La ciliegina sulla torta però sembra essere arrivata dall'Italia proprio alla fine del mese di maggio. Le Nacional sia stato l'apripista dell'intero caso. Nel maggio 2001 aveva infatti pubblicato un articolo che accusava Milo Djukanovic di essere uno dei capi del contrabbando di sigarette. L'articolo era poi stato fatto seguire da altri testi, quali per esempio una lunga intervista con Srecko Kestner, ex collaboratore di Stanko Subotic Cane, uno degli uomini più potenti e discussi dei Balcani.
A seguito di tutta la vicenda sollevata da Nacional in Montenegro, venne poi istituita una Commissione parlamentare, incaricata di indagare sulle dichiarazioni del settimanale croato.
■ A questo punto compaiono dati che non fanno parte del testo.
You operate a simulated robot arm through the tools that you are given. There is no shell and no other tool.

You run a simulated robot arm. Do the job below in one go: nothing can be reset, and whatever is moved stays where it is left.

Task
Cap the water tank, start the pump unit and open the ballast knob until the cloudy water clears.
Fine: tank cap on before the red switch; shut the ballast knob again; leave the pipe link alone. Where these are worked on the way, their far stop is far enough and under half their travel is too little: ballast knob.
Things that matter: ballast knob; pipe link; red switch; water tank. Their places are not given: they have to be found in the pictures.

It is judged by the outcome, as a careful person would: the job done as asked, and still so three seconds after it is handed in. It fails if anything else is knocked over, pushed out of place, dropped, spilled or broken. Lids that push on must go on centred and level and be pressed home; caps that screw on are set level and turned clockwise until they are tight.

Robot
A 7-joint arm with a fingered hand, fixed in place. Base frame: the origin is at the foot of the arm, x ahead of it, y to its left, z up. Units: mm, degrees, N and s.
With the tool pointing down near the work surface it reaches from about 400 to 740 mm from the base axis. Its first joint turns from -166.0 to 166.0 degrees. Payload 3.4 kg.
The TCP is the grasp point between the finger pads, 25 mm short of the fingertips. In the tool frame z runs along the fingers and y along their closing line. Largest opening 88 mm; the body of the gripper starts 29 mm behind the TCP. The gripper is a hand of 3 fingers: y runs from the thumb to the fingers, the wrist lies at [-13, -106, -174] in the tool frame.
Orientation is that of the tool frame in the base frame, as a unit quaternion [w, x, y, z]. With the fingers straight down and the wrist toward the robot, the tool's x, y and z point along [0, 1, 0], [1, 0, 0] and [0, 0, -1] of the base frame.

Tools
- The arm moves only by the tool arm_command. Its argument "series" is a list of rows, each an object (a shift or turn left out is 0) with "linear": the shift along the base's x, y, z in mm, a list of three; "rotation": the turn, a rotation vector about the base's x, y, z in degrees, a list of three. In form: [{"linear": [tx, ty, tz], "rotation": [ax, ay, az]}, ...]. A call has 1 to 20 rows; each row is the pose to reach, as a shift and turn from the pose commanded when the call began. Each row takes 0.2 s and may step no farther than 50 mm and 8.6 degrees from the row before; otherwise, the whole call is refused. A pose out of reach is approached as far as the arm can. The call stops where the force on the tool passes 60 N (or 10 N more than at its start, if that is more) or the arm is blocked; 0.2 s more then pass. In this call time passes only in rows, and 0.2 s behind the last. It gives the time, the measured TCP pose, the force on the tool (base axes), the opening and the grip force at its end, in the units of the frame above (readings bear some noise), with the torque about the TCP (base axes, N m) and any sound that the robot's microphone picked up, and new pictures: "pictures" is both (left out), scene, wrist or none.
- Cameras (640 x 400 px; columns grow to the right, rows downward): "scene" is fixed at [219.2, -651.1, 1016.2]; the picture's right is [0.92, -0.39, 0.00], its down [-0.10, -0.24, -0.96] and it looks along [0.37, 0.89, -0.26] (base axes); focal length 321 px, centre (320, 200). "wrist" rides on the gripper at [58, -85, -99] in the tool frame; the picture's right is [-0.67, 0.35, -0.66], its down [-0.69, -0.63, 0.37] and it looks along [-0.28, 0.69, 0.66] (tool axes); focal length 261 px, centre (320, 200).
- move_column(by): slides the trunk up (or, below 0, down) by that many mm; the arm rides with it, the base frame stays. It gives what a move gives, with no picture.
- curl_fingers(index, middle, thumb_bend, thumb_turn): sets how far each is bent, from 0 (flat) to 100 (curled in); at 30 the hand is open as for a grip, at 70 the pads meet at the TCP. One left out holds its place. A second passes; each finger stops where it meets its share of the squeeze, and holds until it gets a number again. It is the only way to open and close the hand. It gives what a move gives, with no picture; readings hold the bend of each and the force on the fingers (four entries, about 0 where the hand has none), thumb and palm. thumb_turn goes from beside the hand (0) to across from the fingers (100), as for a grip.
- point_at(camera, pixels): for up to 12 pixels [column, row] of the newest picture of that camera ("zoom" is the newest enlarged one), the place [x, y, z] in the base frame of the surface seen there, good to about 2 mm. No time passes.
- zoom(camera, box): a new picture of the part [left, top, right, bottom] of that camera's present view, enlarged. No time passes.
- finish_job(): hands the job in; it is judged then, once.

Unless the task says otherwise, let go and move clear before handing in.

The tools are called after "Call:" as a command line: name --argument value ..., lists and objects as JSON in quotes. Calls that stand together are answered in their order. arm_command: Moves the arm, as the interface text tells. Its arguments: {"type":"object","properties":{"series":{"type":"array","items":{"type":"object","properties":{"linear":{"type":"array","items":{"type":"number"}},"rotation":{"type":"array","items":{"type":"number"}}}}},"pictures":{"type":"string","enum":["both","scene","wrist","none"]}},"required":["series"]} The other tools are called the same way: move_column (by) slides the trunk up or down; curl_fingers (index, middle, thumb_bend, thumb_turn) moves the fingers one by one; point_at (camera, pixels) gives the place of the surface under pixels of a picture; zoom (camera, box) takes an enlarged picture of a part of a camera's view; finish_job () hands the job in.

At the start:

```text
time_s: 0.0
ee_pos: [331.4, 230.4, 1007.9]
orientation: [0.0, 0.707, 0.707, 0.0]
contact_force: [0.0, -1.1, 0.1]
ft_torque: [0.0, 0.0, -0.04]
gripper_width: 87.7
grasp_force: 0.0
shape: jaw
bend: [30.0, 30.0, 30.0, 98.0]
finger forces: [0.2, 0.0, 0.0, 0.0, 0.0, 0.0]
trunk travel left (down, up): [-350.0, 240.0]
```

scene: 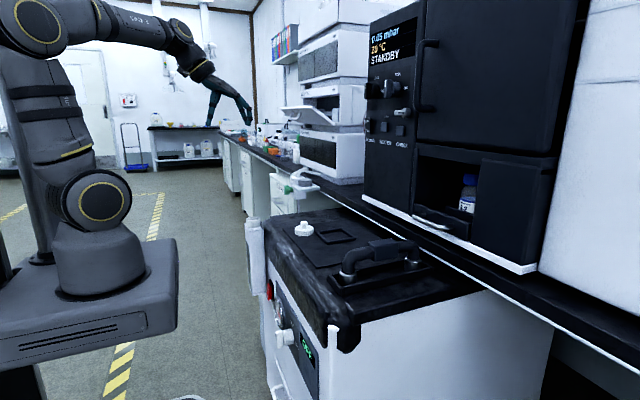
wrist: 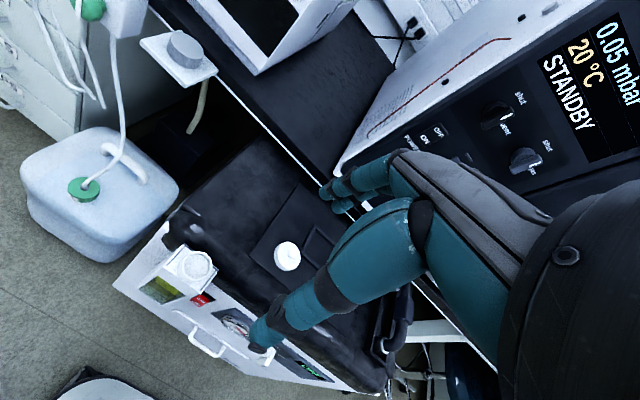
Tuttavia questa commissione, presieduta da Vuksan Simonovic (che allo stesso tempo è uno dei leader della SNP), non ha prodotto nulla più che richieste di ascolto degli imputati, ma nessuna prova concreta, non essendo per altro un organo giudiziario bensì parlamentare.
L'intero affare, piombato sulla testa del presidente montenegrino, rischia al contempo di destabilizzare ulteriormente il delicato equilibrio della politica interna della piccola repubblica. Lo stesso Simonovic si è affrettato a dire di non essere per nulla sorpreso dell'iscrizione di Djukanovic sul registro degli indagati, dicendo che tutto ciò conferma quanto la SNP da tempo afferma, e sottolinea ulteriormente l'importanza della commissione che lo stesso partito aveva appoggiato (Vijesti, 30 maggio 2002).
Già nel marzo di quest'anno lo stesso Simonovic aveva detto che se le dichiarazioni di Nacional dovessero risultare esatte, qualcuno potrebbe cadere dal potere.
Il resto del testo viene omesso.